> _BRIEF_: Give all of the lines again exactly as they read.

[Transcripts of simulated robot work]
_____

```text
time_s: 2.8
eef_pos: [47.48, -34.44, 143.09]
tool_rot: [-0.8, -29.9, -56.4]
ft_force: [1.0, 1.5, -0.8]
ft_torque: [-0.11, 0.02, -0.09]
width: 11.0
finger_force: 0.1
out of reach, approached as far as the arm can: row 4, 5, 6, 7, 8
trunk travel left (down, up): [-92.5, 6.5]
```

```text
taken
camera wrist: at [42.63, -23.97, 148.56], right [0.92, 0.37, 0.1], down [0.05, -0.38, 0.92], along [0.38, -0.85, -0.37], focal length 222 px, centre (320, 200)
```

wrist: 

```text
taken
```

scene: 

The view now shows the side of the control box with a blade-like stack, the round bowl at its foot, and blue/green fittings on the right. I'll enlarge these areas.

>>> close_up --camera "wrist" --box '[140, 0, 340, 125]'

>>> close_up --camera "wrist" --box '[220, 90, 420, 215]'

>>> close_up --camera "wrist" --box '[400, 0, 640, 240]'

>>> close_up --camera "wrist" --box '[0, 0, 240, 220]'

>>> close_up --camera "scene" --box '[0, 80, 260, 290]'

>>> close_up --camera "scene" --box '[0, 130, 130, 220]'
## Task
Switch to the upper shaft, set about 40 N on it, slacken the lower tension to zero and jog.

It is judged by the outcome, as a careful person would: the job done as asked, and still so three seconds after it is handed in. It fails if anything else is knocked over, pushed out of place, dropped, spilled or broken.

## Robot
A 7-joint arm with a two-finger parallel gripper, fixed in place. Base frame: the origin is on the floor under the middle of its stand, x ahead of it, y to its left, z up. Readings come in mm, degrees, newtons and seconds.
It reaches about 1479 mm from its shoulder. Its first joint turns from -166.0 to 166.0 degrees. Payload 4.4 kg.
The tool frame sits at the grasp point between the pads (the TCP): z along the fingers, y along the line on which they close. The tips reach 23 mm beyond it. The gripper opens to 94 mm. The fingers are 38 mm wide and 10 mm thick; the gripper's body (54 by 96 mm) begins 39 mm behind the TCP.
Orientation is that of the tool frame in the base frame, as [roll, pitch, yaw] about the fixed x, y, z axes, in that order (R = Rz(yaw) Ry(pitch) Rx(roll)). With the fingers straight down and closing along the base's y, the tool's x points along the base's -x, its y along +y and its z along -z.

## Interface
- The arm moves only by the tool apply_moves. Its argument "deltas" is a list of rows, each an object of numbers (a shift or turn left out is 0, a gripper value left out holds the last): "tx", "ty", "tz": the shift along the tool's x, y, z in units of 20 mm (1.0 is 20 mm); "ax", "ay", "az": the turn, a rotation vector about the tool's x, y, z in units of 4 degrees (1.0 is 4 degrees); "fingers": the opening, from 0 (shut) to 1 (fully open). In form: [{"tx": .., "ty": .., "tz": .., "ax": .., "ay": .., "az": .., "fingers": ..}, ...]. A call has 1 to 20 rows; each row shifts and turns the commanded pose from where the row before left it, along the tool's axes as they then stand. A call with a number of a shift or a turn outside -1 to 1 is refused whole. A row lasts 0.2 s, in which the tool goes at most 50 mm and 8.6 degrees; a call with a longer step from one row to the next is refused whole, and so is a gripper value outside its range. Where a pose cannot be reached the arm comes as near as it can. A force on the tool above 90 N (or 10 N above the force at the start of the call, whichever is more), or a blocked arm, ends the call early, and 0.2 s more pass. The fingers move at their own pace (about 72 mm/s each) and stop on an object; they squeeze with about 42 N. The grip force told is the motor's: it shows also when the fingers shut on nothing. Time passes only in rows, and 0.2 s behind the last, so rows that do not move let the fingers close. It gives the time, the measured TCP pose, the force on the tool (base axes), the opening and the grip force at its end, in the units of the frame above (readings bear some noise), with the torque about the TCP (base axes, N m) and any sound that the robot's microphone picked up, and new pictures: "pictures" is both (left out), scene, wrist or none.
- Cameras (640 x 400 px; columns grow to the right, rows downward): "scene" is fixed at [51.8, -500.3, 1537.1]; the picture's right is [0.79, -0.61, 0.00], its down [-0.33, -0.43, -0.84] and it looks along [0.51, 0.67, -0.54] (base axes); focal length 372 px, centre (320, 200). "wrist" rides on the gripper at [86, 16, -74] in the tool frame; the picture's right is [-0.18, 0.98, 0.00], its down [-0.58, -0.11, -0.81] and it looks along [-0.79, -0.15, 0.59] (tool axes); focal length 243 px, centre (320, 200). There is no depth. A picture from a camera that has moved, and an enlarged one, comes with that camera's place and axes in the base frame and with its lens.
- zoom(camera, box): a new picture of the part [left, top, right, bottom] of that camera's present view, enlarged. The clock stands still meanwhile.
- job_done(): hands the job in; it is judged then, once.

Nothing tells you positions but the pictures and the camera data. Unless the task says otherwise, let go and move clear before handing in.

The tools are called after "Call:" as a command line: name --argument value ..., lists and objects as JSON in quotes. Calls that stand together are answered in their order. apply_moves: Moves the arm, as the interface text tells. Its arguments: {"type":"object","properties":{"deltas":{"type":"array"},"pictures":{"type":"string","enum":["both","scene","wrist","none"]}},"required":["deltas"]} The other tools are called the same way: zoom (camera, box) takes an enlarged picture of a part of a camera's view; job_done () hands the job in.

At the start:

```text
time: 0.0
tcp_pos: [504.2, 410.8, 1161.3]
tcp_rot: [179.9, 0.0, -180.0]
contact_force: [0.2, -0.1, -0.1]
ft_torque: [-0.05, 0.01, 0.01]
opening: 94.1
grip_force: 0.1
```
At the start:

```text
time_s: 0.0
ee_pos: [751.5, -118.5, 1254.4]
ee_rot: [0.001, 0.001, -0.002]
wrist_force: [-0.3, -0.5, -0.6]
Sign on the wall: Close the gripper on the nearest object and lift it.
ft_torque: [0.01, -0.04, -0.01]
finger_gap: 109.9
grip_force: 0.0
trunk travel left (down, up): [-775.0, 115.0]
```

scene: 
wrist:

_____

> _RESPONSE FOR THIS EXERCISE_:
```text
time_s: 2.8
eef_pos: [47.48, -34.44, 143.09]
tool_rot: [-0.8, -29.9, -56.4]
ft_force: [1.0, 1.5, -0.8]
ft_torque: [-0.11, 0.02, -0.09]
width: 11.0
finger_force: 0.1
out of reach, approached as far as the arm can: row 4, 5, 6, 7, 8
trunk travel left (down, up): [-92.5, 6.5]
```

```text
taken
camera wrist: at [42.63, -23.97, 148.56], right [0.92, 0.37, 0.1], down [0.05, -0.38, 0.92], along [0.38, -0.85, -0.37], focal length 222 px, centre (320, 200)
```

wrist: 

```text
taken
```

scene: 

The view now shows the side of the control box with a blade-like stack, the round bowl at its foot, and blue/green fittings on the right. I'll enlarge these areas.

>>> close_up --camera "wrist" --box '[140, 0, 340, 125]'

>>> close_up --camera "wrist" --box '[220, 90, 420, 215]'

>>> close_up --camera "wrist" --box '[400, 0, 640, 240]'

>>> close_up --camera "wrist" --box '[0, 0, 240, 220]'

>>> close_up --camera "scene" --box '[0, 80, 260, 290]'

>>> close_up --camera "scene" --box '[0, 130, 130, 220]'
## Task
Switch to the upper shaft, set about 40 N on it, slacken the lower tension to zero and jog.

It is judged by the outcome, as a careful person would: the job done as asked, and still so three seconds after it is handed in. It fails if anything else is knocked over, pushed out of place, dropped, spilled or broken.

## Robot
A 7-joint arm with a two-finger parallel gripper, fixed in place. Base frame: the origin is on the floor under the middle of its stand, x ahead of it, y to its left, z up. Readings come in mm, degrees, newtons and seconds.
It reaches about 1479 mm from its shoulder. Its first joint turns from -166.0 to 166.0 degrees. Payload 4.4 kg.
The tool frame sits at the grasp point between the pads (the TCP): z along the fingers, y along the line on which they close. The tips reach 23 mm beyond it. The gripper opens to 94 mm. The fingers are 38 mm wide and 10 mm thick; the gripper's body (54 by 96 mm) begins 39 mm behind the TCP.
Orientation is that of the tool frame in the base frame, as [roll, pitch, yaw] about the fixed x, y, z axes, in that order (R = Rz(yaw) Ry(pitch) Rx(roll)). With the fingers straight down and closing along the base's y, the tool's x points along the base's -x, its y along +y and its z along -z.

## Interface
- The arm moves only by the tool apply_moves. Its argument "deltas" is a list of rows, each an object of numbers (a shift or turn left out is 0, a gripper value left out holds the last): "tx", "ty", "tz": the shift along the tool's x, y, z in units of 20 mm (1.0 is 20 mm); "ax", "ay", "az": the turn, a rotation vector about the tool's x, y, z in units of 4 degrees (1.0 is 4 degrees); "fingers": the opening, from 0 (shut) to 1 (fully open). In form: [{"tx": .., "ty": .., "tz": .., "ax": .., "ay": .., "az": .., "fingers": ..}, ...]. A call has 1 to 20 rows; each row shifts and turns the commanded pose from where the row before left it, along the tool's axes as they then stand. A call with a number of a shift or a turn outside -1 to 1 is refused whole. A row lasts 0.2 s, in which the tool goes at most 50 mm and 8.6 degrees; a call with a longer step from one row to the next is refused whole, and so is a gripper value outside its range. Where a pose cannot be reached the arm comes as near as it can. A force on the tool above 90 N (or 10 N above the force at the start of the call, whichever is more), or a blocked arm, ends the call early, and 0.2 s more pass. The fingers move at their own pace (about 72 mm/s each) and stop on an object; they squeeze with about 42 N. The grip force told is the motor's: it shows also when the fingers shut on nothing. Time passes only in rows, and 0.2 s behind the last, so rows that do not move let the fingers close. It gives the time, the measured TCP pose, the force on the tool (base axes), the opening and the grip force at its end, in the units of the frame above (readings bear some noise), with the torque about the TCP (base axes, N m) and any sound that the robot's microphone picked up, and new pictures: "pictures" is both (left out), scene, wrist or none.
- Cameras (640 x 400 px; columns grow to the right, rows downward): "scene" is fixed at [51.8, -500.3, 1537.1]; the picture's right is [0.79, -0.61, 0.00], its down [-0.33, -0.43, -0.84] and it looks along [0.51, 0.67, -0.54] (base axes); focal length 372 px, centre (320, 200). "wrist" rides on the gripper at [86, 16, -74] in the tool frame; the picture's right is [-0.18, 0.98, 0.00], its down [-0.58, -0.11, -0.81] and it looks along [-0.79, -0.15, 0.59] (tool axes); focal length 243 px, centre (320, 200). There is no depth. A picture from a camera that has moved, and an enlarged one, comes with that camera's place and axes in the base frame and with its lens.
- zoom(camera, box): a new picture of the part [left, top, right, bottom] of that camera's present view, enlarged. The clock stands still meanwhile.
- job_done(): hands the job in; it is judged then, once.

Nothing tells you positions but the pictures and the camera data. Unless the task says otherwise, let go and move clear before handing in.

The tools are called after "Call:" as a command line: name --argument value ..., lists and objects as JSON in quotes. Calls that stand together are answered in their order. apply_moves: Moves the arm, as the interface text tells. Its arguments: {"type":"object","properties":{"deltas":{"type":"array"},"pictures":{"type":"string","enum":["both","scene","wrist","none"]}},"required":["deltas"]} The other tools are called the same way: zoom (camera, box) takes an enlarged picture of a part of a camera's view; job_done () hands the job in.

At the start:

```text
time: 0.0
tcp_pos: [504.2, 410.8, 1161.3]
tcp_rot: [179.9, 0.0, -180.0]
contact_force: [0.2, -0.1, -0.1]
ft_torque: [-0.05, 0.01, 0.01]
opening: 94.1
grip_force: 0.1
```
At the start:

```text
time_s: 0.0
ee_pos: [751.5, -118.5, 1254.4]
ee_rot: [0.001, 0.001, -0.002]
wrist_force: [-0.3, -0.5, -0.6]
Sign on the wall: Close the gripper on the nearest object and lift it.
ft_torque: [0.01, -0.04, -0.01]
finger_gap: 109.9
grip_force: 0.0
trunk travel left (down, up): [-775.0, 115.0]
```

scene: 
wrist:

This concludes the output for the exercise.